Brendan Lalonde (pictured above) had no idea mining engineering even existed before attending a few talks on the industry during his first year of university. “After hearing about the big trucks and explosions, it just sounded really cool,” he said. Jump ahead two years – Lalonde is now the recipient of the 2006 Caterpillar and its Canadian Dealers Scholarship.
A second-year mining engineering student at the University of Alberta, Lalonde leapt at the opportunity to drive CAT 797s this past summer for Syncrude. “Although it was cool at first, the 12-hour night shifts can get a little lonely. But, it was a great experience to be in the mining environment, to see how things work, and see ramps and dumps being built.”
Lalonde is a student that likes getting involved. He attends local CIM branch meetings, student-industry nights, and company information nights, where people who have been working in the industry for a long time share a lot of practical information about mining. He was also chosen as the student coordinator for the Mining Industry Advisory Committee at the University of Alberta, where he is busy making sure that his peers find summer jobs and that their ideas and concerns are relayed to industry representatives. “I think I’ve probably spent more time this month working at this than on school and homework,” he commented.
Having completed his schooling in French immersion and his first year of university in French could open additional doors for Lalonde; he hopes to get an underground job next summer, which means he will be looking outside Alberta. He doesn’t yet know what the future holds for his career but he’s not too concerned. “The economy is in an upswing and a lot of people are retiring. Career opportunities seem to be growing. I don’t know yet what I want to do, but I’m keeping my eyes open.”

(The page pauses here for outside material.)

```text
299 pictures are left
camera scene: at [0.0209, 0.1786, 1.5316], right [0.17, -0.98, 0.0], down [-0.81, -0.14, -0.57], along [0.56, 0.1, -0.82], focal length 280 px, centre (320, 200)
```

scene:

A rewarding fascination with geology
Before enrolling in a B.Sc. in geology at Saint Mary’s University, Nicholas Jansen completed an Aviation Business diploma and obtained his commercial pilot’s license. Although he always had a fascination with landforms, it was after flying the occasional prospector around, especially one who showed him rocks he had never seen before, that his interest led him back to school. Jansen is this year’s recipient of the Scotiabank and Scotia Capital Markets Scholarship.
Jansen is also a proponent of student involvement. During the 2004-2005 school year, he participated in a trip to Sonora, Mexico, where he visited gold and copper mines. “I learned more about the mining industry and became convinced to pursue a career in mineral exploration and mining,” he said. While president of the Geology Society at Saint Mary’s last year, he not only organized events, trips to conferences, and fieldtrips, but began helping to plan a field school to Greece taking place in 2007.
Coming from a background in flying where finding postgraduate employment comes after a lot of knocking on doors, Jansen is amazed at the difference with this industry. “There are a lot of opportunities here, good jobs in exploration are easy to find, especially since commodity prices are up,” he said. As the career paths in this industry are bountiful, one of the challenges Jansen sees is making sure you learn the right stuff to get into the field you want.
This past September, Jansen began his honours project with Linear Gold Corporation, on their Ixhuatan Project in Chiapas, Mexico. “Right now, I want to go into exploration geology, which is basically the topic for my honours project,” he commented. Even though there is potential to make a lot of money working in this industry, Jansen cautions other geology students on choosing a career path based solely on money. “Make sure you’re studying something you’re going to enjoy. If you like the outdoors and going out into the field, then a career in geology might be something for you. You can get good-paying jobs in geology, but don’t just go into for that. You want to have a real passion for it as well.”